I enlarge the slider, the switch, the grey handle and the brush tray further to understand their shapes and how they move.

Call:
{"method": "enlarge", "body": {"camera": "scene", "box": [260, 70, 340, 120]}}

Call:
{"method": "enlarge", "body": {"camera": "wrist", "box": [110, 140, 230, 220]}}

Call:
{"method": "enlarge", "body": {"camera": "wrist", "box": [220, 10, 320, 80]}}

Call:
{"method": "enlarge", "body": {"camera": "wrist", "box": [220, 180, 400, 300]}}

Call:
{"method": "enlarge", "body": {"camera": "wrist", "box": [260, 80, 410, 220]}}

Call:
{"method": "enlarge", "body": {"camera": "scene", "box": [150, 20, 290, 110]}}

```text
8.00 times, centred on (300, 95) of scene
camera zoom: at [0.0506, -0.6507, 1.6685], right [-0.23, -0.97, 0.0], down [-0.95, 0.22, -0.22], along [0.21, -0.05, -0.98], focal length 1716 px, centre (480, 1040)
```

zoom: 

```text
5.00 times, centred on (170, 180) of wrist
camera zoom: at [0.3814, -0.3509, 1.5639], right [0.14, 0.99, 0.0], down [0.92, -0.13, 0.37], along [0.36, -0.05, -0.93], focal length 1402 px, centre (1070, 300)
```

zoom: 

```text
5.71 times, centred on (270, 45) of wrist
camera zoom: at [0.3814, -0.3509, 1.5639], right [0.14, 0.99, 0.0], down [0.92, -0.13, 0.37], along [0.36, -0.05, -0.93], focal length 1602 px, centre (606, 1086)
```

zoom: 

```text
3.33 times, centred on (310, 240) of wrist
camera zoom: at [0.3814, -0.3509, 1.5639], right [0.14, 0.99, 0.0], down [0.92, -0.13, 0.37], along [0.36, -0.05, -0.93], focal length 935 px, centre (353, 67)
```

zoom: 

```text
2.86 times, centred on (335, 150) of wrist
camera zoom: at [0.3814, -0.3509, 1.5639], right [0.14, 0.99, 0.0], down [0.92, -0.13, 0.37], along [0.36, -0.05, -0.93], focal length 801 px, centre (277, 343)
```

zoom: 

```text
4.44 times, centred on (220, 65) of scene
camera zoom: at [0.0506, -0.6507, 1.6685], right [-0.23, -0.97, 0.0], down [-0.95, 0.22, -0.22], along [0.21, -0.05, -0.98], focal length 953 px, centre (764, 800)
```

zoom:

> CHALLENGE 1
I need one stretch of the selected extract verbatim, from "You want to" to "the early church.".
> CHALLENGE 2
Please continue the selected extract.

> SELECTED EXTRACT
You want to take the practices in regard to baptism which you even admit was in error and use that error plagued practice to try to prove that the Bible teaches that children come out of the womb spiritually dead as a result of Adam's sin. However, the Scriptures reveal in no uncertain terms that people die spiritually as a result of their own sin:

"Wherefore, as by one man sin entered into the world, and death by sin; and so death passed upon all men, for that all have sinned" (Ro.5:12).
 

DHK

<b>Moderator</b>
The early church adopted the practices of the pagan religions. That is why we see infant baptism in the early church.

Sir Robert Anderson writes, "The early corrupters of Christianity transferred to their new religion a rite with which their old religion had made them familiar, and this they described by the term which Holy Scripture provided...In Prescott's 'Conquest of Mexico' a description is given of the rite in use in that country when the Spaniards landed on its shores. The priestess midwife sprinkled water on the head of the infant, and then, after exorcising the unclean spirit (as does the Roman priest), she used these words: 'He now liveth anew and is born anew; now he is purified and cleansed.' "

"And in his work on Buddhism Sir Monier Williams describes' a similar rite practised in Tibet and Mongolia. The child is baptized on the third or tenth day after birth. 'The priest consecrates the water, while candles and incense are burning. He then dips the child three times, blesses it, and gives it a name.' It was not from Greece that these superstitious rites were derived. All had a common origin, and that origin is to be sought in the mysteries of ancient Babylon" (Anderson, The Bible or the Church, 125-126).

> WRITTEN ANSWER 1
You want to take the practices in regard to baptism which you even admit was in error and use that error plagued practice to try to prove that the Bible teaches that children come out of the womb spiritually dead as a result of Adam's sin. However, the Scriptures reveal in no uncertain terms that people die spiritually as a result of their own sin:

"Wherefore, as by one man sin entered into the world, and death by sin; and so death passed upon all men, for that all have sinned" (Ro.5:12).
 

DHK

<b>Moderator</b>
The early church adopted the practices of the pagan religions. That is why we see infant baptism in the early church.

> WRITTEN ANSWER 2
I know the works of Sir Robert Anderson are far more reliable than this. What you have done is isolated something he has said about pagan practices and then taken it out of the context in which he has said it, to make it fit your own purposes. That is shameful.

It is absurd to think that anything that happened in the Conquest of Mexico, when the Spaniards landed on their shores, had anything to do with heresy of infant baptism entering into Christendom. How can you justify such a statement? It only makes you look totally ignorant of all church history.

As has already been stated infant baptism (as well as baptismal regeneration) were two of the earliest errors to enter into Christianity. They entered into Christendom long before the birth of Augustine. The purpose of infant baptism: to wash away sin. Why? Infants had a sin nature. They wanted to make as sure as possible that these infants would go to heaven because they believed that baptism washed away the original sin of the infant, and the consequent depravity it had inherited. This had nothing to do with pagan religions. It was a progressive growth of error from within Christianity. In every book of the NT, every writer warns that false prophets, wolves in sheep's clothing, will arise from within, teaching false doctrine. We are to beware of such.
 

Jerry Shugart

New Member
I know the works of Sir Robert Anderson are far more reliable than this. What you have done is isolated something he has said about pagan practices and then taken it out of the context in which he has said it, to make it fit your own purposes. That is shameful.
What is shameful is the fact that you pretend to have a knowledge of what Sir Robert Anderson teaches about water baptism in the early church. You are wrong as usual because what I quoted from his book is not something "isolated" or taken out of context. Here he devotes a whole chapter to the pagan origin of baptism in the early church:

http://www.newble.co.uk/anderson/biblech/biblech8.html

As usual you are ignorant of the things of which you claim to be an expert. And then to make it worse you insinuate that I did something dishonest of which I should be ashamed. You should apologize for treating me in that manner since you are obviously clueless in regard to what Anderson taught in regard to the pagan origin of baptism in the early church.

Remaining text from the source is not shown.